=== Article ===

Pengantar
Perkembangan terakhir di medan perang di Suriah menunjukkan bahwa pasukan pemerintah yang didukung oleh sejumlah milisi dan Angkatan Udara Rusia semakin menjepit posisi kelompok ISIS di Alepo. Hal ini sekaligus memperlihatkan bahwa jalannya peperangan di bumi Syam itu mengalami perubahan signifikan menyusul gempuran AU Rusia terhadap sejumlah wilayah yang dikuasai ISIS. Kini, sebagian besar wilayah di negeri itu—yang sebelumnya diduduki oleh ISIS—telah jatuh ke tangan tentara pemerintah. Kelompok fundamentalis saat ini praktis tersudut di wilayah Alepo.
Dalam kondisi semakin terjepitnya ISIS itu para pemimpin AS dan Barat meminta agar segera didakan gencatan senjata kepada semua pihak. Alasan yang dikemukakan adalah agar tidak terjadi kerugian yang lebih besar bagi masyarakat sipil Suriah yang bermukim di Alepo yang mungkin saja akan terkena akibat peperangan. Di satu sisi, alasan semacam ini boleh jadi ada benarnya. Namun di sisi lain, pernyataan para pemimpin AS dan Barat itu justru mengherankan dan memunculkan tanda tanya. Permintaan pemimpin AS dan Barat untuk gencatan senjata itu justru muncul di saat-saat terdapat momentum penting untuk menyapu bersih kaum teroris dari bumi Suriah semakin terbuka lebar.
Implikasi praktis dari apa yang dinyatakan oleh para pemimpin AS dan Barat itu justru dapat bermakna proteksi bagi kelompok ISIS yang tengah terjepit untuk mengkonsolidasikan kembali kekuatan militernya. Dari sisi ini, Rusia jelas tidak bodoh. Sekalipun Moskow secara terbula menyatakan setuju gencatan senjata dan penghentian permusuhan antar para pihak yang bertikai, namun kekuatan udaranya terus menghantam posisi ISIS di Alepo. Rusia berada dalam posisi: tidak ada damai dengan kaum teroris, sekalipun hanya sedetik.
Presiden Rusia Putin dan para koleganya di Moskow mengetahui secara persis bahwa permintaan AS dan Barat untuk segera menggelar gencatan senjata di Suriah tidak lebih dari upaya untuk memperpanjang sedikit napas yang masih tersisa dari milisi anti pemerintah. Dengan demikian, desakan untuk gencatan senjata itu merupakan strategi reposisi untuk kembali ke misi awal yang telah dicanangkan oleh AS dan Barat bersama kaum opsisi bersenjata di negeri itu: mendongkel Presiden Bashar Assad dari kursi kepresidenan.

=== Supplied information ===

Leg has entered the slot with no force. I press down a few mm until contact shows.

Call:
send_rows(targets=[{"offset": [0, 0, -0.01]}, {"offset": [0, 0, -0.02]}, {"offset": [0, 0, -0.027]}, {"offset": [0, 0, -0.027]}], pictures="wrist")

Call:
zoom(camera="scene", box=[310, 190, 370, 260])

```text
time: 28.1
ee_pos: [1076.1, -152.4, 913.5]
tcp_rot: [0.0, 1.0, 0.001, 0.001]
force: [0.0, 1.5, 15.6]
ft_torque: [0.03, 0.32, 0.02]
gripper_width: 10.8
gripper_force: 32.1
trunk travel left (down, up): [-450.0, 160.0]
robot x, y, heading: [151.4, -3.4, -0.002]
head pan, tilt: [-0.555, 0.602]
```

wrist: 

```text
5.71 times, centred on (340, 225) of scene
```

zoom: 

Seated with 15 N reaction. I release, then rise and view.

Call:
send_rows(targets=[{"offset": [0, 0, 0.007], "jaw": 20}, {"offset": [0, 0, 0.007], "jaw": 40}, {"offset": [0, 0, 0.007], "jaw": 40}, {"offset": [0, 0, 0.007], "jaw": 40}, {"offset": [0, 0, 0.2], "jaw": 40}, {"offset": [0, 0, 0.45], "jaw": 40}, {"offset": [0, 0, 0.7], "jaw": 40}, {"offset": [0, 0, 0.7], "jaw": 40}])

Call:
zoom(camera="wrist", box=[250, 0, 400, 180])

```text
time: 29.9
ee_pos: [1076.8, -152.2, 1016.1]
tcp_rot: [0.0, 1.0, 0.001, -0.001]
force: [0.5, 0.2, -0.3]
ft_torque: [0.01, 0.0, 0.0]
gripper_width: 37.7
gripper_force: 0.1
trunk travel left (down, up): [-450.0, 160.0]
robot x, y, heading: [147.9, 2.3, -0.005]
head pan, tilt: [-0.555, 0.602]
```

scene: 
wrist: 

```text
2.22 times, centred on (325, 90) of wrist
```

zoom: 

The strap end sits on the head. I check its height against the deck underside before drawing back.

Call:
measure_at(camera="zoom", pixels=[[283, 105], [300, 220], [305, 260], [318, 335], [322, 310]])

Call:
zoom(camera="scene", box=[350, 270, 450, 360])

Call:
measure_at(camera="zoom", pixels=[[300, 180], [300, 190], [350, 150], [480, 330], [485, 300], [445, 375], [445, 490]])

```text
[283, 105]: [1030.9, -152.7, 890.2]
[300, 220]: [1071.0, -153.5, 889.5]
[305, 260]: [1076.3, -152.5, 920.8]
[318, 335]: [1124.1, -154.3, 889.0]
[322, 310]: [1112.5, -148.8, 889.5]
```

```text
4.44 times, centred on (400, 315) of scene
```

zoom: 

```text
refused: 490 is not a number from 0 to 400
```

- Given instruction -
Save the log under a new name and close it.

===

- Given instruction -
Reproduce the wording of the article between "Implikasi praktis dari" and "sekalipun hanya sedetik.", with both ends included.

- Response for this exercise -
Implikasi praktis dari apa yang dinyatakan oleh para pemimpin AS dan Barat itu justru dapat bermakna proteksi bagi kelompok ISIS yang tengah terjepit untuk mengkonsolidasikan kembali kekuatan militernya. Dari sisi ini, Rusia jelas tidak bodoh. Sekalipun Moskow secara terbula menyatakan setuju gencatan senjata dan penghentian permusuhan antar para pihak yang bertikai, namun kekuatan udaranya terus menghantam posisi ISIS di Alepo. Rusia berada dalam posisi: tidak ada damai dengan kaum teroris, sekalipun hanya sedetik.